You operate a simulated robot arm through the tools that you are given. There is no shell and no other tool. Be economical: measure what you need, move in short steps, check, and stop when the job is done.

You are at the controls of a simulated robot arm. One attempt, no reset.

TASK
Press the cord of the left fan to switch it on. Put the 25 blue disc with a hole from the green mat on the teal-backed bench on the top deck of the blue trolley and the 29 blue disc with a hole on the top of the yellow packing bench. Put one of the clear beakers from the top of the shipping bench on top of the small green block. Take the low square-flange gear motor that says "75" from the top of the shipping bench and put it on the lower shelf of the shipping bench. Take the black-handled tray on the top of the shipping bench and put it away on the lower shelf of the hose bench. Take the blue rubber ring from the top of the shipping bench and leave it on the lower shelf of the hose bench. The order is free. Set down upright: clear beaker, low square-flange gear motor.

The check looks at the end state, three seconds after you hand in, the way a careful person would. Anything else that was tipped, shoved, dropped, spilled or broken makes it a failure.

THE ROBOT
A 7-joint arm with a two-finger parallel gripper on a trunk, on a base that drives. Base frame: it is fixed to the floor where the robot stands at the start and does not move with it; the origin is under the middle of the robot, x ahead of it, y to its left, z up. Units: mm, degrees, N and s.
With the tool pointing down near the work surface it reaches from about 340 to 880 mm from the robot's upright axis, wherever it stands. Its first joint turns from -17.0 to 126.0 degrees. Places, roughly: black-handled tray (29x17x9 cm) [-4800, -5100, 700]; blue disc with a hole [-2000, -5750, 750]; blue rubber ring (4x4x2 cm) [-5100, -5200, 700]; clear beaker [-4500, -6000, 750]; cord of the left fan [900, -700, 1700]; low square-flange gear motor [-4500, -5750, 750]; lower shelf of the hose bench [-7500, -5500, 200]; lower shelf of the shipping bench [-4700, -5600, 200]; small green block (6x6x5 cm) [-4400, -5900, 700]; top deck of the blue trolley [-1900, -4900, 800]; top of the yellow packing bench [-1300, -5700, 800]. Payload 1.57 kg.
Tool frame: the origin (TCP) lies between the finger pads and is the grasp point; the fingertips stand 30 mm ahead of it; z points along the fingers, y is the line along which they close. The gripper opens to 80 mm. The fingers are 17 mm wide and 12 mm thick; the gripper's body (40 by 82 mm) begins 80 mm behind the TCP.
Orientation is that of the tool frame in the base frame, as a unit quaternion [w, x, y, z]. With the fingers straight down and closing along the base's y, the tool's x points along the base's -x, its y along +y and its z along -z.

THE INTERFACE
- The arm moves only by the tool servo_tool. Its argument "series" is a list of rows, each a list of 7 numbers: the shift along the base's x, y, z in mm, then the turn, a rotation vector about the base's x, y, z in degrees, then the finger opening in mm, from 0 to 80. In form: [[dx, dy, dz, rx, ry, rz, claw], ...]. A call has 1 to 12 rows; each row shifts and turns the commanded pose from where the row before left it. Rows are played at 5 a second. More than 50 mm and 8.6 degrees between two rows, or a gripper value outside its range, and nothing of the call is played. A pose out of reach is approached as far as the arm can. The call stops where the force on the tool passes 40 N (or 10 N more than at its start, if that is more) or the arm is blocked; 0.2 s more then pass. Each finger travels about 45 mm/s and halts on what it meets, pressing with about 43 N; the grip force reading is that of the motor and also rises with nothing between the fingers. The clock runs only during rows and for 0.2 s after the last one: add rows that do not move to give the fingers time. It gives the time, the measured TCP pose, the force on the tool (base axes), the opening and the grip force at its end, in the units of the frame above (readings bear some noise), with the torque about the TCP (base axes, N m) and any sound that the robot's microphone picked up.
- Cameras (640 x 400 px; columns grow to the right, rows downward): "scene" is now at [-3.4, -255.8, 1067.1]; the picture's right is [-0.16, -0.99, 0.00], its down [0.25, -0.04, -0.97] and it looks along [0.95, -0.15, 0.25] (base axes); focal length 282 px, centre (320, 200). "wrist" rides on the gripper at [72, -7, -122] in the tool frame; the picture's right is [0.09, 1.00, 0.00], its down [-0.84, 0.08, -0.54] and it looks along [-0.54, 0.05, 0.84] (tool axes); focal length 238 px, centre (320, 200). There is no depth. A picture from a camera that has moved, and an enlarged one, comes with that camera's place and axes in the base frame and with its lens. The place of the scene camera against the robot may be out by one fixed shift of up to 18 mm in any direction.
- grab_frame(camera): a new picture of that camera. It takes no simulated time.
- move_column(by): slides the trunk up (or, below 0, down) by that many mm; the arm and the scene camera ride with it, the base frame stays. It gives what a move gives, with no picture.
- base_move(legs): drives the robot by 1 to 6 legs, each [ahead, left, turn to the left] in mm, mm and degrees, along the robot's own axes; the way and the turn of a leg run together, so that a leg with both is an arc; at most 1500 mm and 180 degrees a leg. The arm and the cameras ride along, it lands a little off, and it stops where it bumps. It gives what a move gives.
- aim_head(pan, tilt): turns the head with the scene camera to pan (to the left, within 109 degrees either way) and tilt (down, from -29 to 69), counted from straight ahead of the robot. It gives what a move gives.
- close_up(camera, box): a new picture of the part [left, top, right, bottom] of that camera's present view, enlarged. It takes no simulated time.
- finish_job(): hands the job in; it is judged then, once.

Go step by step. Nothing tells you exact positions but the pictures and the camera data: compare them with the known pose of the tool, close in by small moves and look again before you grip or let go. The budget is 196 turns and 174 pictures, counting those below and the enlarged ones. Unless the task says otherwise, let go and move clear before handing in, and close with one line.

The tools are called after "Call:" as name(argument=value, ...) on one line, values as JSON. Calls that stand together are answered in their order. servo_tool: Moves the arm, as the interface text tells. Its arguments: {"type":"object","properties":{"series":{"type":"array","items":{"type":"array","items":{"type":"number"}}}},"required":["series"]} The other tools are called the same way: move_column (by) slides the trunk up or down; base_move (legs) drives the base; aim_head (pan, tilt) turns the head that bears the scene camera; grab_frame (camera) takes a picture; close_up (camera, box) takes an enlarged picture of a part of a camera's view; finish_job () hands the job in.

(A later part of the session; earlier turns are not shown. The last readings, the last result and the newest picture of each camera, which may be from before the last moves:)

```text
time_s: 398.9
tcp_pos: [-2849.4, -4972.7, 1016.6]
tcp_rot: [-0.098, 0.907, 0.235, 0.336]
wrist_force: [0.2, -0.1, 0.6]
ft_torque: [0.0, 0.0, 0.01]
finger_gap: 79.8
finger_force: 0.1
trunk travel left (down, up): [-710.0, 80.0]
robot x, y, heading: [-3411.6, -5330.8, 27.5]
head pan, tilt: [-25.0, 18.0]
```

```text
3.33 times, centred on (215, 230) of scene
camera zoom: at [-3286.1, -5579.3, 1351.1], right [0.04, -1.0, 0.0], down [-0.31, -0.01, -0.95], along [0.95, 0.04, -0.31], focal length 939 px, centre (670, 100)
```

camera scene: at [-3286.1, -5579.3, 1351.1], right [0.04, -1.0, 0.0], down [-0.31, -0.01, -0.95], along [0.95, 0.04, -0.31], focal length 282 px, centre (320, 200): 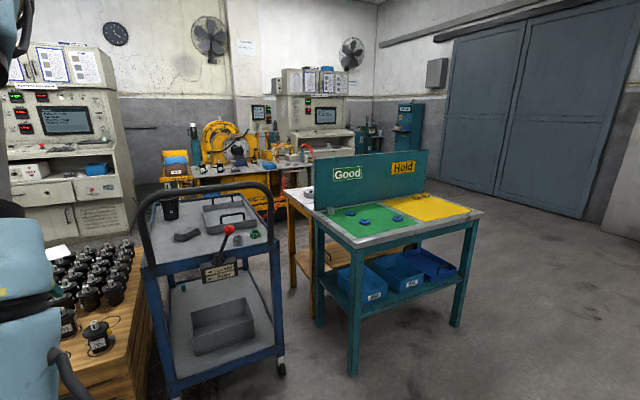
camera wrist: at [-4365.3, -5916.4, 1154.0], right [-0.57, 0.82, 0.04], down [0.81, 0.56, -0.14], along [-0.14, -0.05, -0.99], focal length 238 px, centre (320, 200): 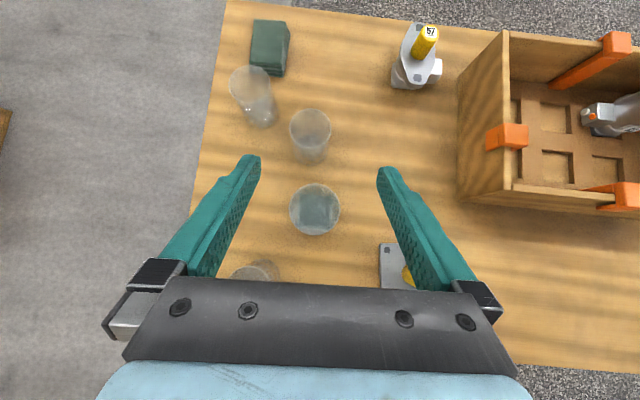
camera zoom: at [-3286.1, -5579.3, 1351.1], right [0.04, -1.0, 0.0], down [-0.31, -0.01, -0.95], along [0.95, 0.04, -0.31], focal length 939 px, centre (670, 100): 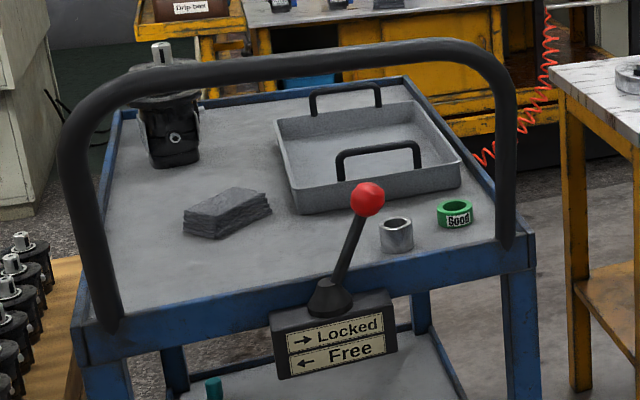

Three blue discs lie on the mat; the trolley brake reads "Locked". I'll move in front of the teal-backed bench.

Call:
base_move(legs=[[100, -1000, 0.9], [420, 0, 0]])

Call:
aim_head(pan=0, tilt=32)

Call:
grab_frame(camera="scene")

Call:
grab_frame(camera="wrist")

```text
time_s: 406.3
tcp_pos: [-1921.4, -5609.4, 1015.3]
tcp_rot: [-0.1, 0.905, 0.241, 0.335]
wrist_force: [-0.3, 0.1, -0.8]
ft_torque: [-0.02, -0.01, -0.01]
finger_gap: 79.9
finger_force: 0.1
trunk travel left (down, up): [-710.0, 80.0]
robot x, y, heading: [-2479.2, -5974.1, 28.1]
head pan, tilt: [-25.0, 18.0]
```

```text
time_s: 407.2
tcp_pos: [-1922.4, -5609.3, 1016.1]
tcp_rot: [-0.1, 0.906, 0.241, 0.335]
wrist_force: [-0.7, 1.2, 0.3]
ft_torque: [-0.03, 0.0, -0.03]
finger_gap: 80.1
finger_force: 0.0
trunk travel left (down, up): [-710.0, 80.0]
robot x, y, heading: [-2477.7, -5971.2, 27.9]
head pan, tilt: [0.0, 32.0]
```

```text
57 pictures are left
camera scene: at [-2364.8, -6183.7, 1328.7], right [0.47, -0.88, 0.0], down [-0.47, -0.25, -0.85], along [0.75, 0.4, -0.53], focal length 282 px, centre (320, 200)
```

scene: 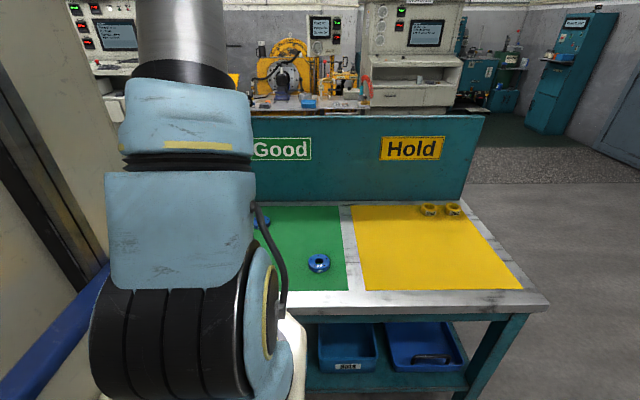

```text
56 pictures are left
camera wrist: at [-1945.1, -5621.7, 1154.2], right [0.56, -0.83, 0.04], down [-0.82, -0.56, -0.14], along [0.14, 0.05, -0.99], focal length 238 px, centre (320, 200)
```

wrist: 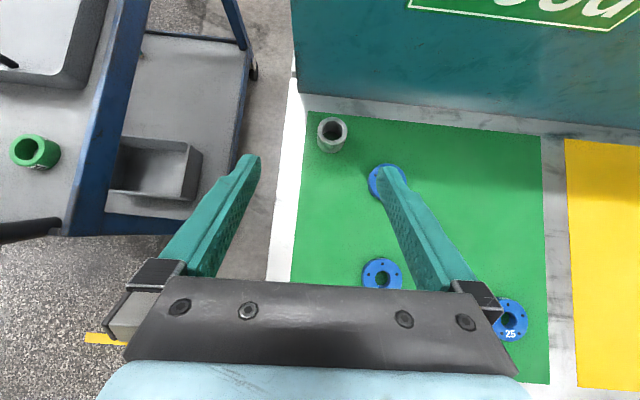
________
:: WRITTEN REQUEST 1 ::
Starting at the line that contains "Tool frame: the" and stopping at the line that contains "Orientation is that", transcribe the lines exactly; both boundary lines are to be included. The answer is a Markdown table with a number under Count and the line under Line text; leave empty lines out.

:: SUPPLIED TEXT ::
________
FSSPX: Carta aos amigos e benfeitores n. 63, de 06/01/2003

Operação Memória: Ainda sobre Campos e o acordo prático, em 06 de Janeiro de 2003: 

Carta aos amigos e benfeitores 


Mgr Fellay, Supérieur Général de la FSSPX


Caros Amigos e Benfeitores,

As Nossas Relações com Roma 

Uma vez mais dirigimos a Carta aos Amigos e Benfeitores com certo atraso. Uma vez mais hesitamos em vos escrever mais cedo, receando que um elemento importante faltasse no desenrolar das nossas relações com Roma, sobretudo após os acordos de Campos. é evidente que, aos olhos de Roma, o que sucedeu com Campos deveria ser o preâmbulo da nossa “regularização”. Da nossa parte, consideramos que o que sucedeu aos nossos antigos amigos deve servir-nos de lição. 
Por si e em geral, as intenções de Roma a respeito da Fraternidade são, de preferência, as de um acordo. De todos os lados ouvimos que o Soberano Pontífice quereria regularizar este assunto antes de morrer.
 
Mas, por outro lado, os nossos receios sobre Campos revelaram-se fundados, e os desenvolvimentos que verificamos na Administração Apostólica, contrariamente às expectativas romanas, deixam-nos um sentimento de desconfiança. Trata-se, certamente, de cambiantes assaz voláteis e susceptíveis de mudança, de surpresas e de novas situações um pouco semelhantes às que se podem encontrar em época de política instável. E é quase impossível prognosticar evoluções futuras em tal situação.
 
Verificamos nos bastidores do Vaticano uma certa tentativa de revisão dos desenvolvimentos dos últimos decênios, uma vontade de alguns em corrigir o desvio, mas continua sendo evidente que os princípios que governam a Roma atual são bem e sempre os da atualização do Concílio, iguais aos que pudemos experimentar nos últimos quarenta anos. Nos documentos oficiais e na linha geral, não vemos uma revisão desses princípios; bem pelo contrário, repisam-nos que o movimento introduzido pelo Vaticano II seria irreversível, o que nos obriga a perguntarmo-nos de onde provém a mudança de atitude a nosso respeito. A resposta encontra-se, desde logo, sem exclusão de outras explicações, na visão pluralista e ecumênica que reina, para futuro, no mundo da catolicidade. Ora, esta visão acaba por passar ao lado de todo o mundo, sem requerer, hoje em dia, nenhuma conversão, como disse o Card. Kasper sobre os ortodoxos e mesmo sobre os judeus. é evidente que, ante tal perspectiva, se encontrará também um pequeno lugar para a Tradição, mas... Não podemos aceitar tal visão, como o professor não pode aceitar pluralismo em matemática.
________
:: WRITTEN REQUEST 2 ::
Supply the part of the supplied text that comes after its last sentence.

:: REPLY 1 ::
| Count | Line text |
|---|---|
| 1 | Tool frame: the origin (TCP) lies between the finger pads and is the grasp point; the fingertips stand 30 mm ahead of it; z points along the fingers, y is the line along which they close. The gripper opens to 80 mm. The fingers are 17 mm wide and 12 mm thick; the gripper's body (40 by 82 mm) begins 80 mm behind the TCP. |
| 2 | Orientation is that of the tool frame in the base frame, as a unit quaternion [w, x, y, z]. With the fingers straight down and closing along the base's y, the tool's x points along the base's -x, its y along +y and its z along -z. |

:: REPLY 2 ::
 
Virá um dia, estamos absolutamente certos, em que Roma regressará à sua Tradição, em que a honrará, e nós chamamos, com todo o nosso coração, esse dia bendito. Mas, por agora, não estamos ainda tão avançados, e qualquer ilusão seria mortal para a nossa sociedade. Podemos verificá-lo examinando os acontecimentos de Campos.
 
Para fazer o ponto da situação, queremos sublinhar dois elementos de mudança em Campos: a evolução da atitude de Campos em relação às autoridades romanas, depois do acordo; e, em conseqüência, a distância que cada vez mais nos afasta de Campos, com todas as divergências que isso implica.

Mudanças em Campos
 
Campos, pelo seu mentor Dom Rifan clama em todas as direções que nada mudou, que os padres da Administração Apostólica permanecem tão tradicionalistas como outrora, além de que é essencial o que lhes foi concebido, e a razão da sua adesão à proposta romana: a ratificação da posição tradicionalista.
 
Eis o que, da nossa parte, pudemos observar. Notemos, desde já, que não ignoramos que, num diferendo, o homem tende a tomar como verdade o que é em detrimento do seu próximo. Há, certamente, falsos rumores que circulam a respeito dos nossos antigos amigos, tais como: “Dom Rifan celebrou a nova Missa”, ou ainda: «Campos abandonou tudo».
 
é importante para a História, e para a nossa conduta, o apoio sobre uma verdade tão estabelecida quanto possível. Eis, então, alguns elementos desta natureza:
 
1. No site Internet de Campos, encontra-se exposta a posição de Campos sobre a questão do ecumenismo. Ora, sobre este assunto, é afirmada a adesão ao magistério do passado, como ao do presente. Ali se encontram citações de Mortalim Animos de Pio XI, ao lado de Redemptoris Missio de João Paulo II. é forçoso verificar que foi feita uma escolha: citam-se passagens tradicionalistas, não se diz nada das outras passagens que introduzem perspectivas muito diferentes sobre a questão. Ali se lê: «Como somos católicos, não temos doutrina própria e especial. A nossa doutrina é exclusivamente a do Magistério da Igreja, do qual publicamos os extratos de alguns documentos antigos e novos, referindo-se, sobretudo a alguns pontos da doutrina católica que correm hoje um perigo maior».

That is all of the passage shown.